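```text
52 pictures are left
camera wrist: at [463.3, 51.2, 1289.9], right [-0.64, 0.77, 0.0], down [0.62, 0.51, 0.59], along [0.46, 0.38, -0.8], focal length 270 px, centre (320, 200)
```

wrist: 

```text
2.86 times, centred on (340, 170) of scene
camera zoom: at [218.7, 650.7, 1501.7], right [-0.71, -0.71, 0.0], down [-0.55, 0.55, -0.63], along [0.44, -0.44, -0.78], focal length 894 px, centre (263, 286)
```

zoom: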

##############################

▸ EXCERPT PROVIDED:
Of love and isolation

"Oh it's so typical, love leads to isolation. So you build that wall..." - Phil Collins
 
Ever been to a family gathering that was awkward? I've had the odd experience this week of both being part of these exchanges in my own family and of hearing others share their stories. (Mother's Day, Thanksgiving, and Christmas all seem to be petri dishes for this phenomena.)

As the stories have swirled around in my head, I can't help but look for the commonalities, and this is what I've discovered.

Each person has an idea in their head of right and wrong.  To be sure, there are some things we all agree on—like maybe the 10 Commandments—but in areas of how people live day-to-day life, there is a great deal of variety in terms of what people think is rude, what is appropriate, how business should be done, lifestyle choices, politics, yada, yada.  We are infinite in variety and life experiences, so it makes sense that we would vary in this, yet because we have a singular point of view, each person operates as if their standard of "right/wrong" is THE standard.

Kathryn Schulz, author of "Being Wrong: Adventures in the Margin of Error," has a brilliant illustration in her Ted Talk. She asks the audience how it feels to be wrong.  They shout out a few answers: embarrassed, failure, just feels bad, etc.  She pauses and says, "No. That's how it feels to find out you are wrong.   Being wrong feels exactly like being right."

Most of us are wrong about a great many things. But to us—unless it is staring us in the face—most of us walk around feeling like we are right. The problem occurs when we engage the people in our lives by making sure that they are right too.

Something profound happens when we let this go. When we begin to engage people from a place of acceptance rather than a place of correction. Love occurs.

And this is the thing. Love is what all of us are looking for. In that deep part of us. From our hearts. In fact, we are absolutely starving for it.

When someone offers us correction instead of acceptance, we build walls. Our hearts can't handle "I can only love you if you are this." 

There are many places in our lives where this is simply the way things are. At work, in school, even socially...our very being is judged and either accepted or rejected on a daily basis.  Most of us get up each day, don our emotional bullet-proof vests and operate at a fairly high level in this place.  But in our marriages, with our parents, and even with our closest friends, we have to be able to take those off.

##############################

▸ TASK TO COMPLETE:
Please continue the excerpt provided.

▸ EXERCISE RESULT:
This judgment challenge is even worse in our churches where people say, "The Bible is the standard" so that they create rules which are defended at the expense of love. Most don't realize that what really occurs is that their interpretation of the Bible becomes the defended standard—as evidenced by the infinite variety of denominations and interpretations in the Christian church alone.

It takes a great deal of humility to remove oneself as the standard of right/wrong and to offer ourselves as a gift of love to those around us. Thing is we have to do this openly and with a whole heart, because if we do it from a place of pride it becomes this sort of sick martyrdom that will mitigate the joy that is an essential characteristic of freely flowing love. (Not only that, but people can detect the lack of authenticity in a heartbeat.)

While most of us can identify the way others have forced us to create walls, we miss that to unlock it, we have to be willing to lay aside our own judgments of others and offer acceptance. This doesn't mean that any behavior is "okay." We still remain the arbitrators of how we allow other people to treat us. However, if we are honest, most often we don't limit our judgments to our own personhood and interactions. Instead we feel qualified to judge everything from a person's clothes to what they eat to their interactions with others. And even if we don't comment, just simply holding those views speaks volumes.

To be fair, some people will never be "safe" people to be around, and families are steeped in such patterns of behavior that it is often difficult to pave new roads. However, if we embrace love and acceptance as the power over "being right" it changes the game. And the Spirit of Love is there to offer help for the asking.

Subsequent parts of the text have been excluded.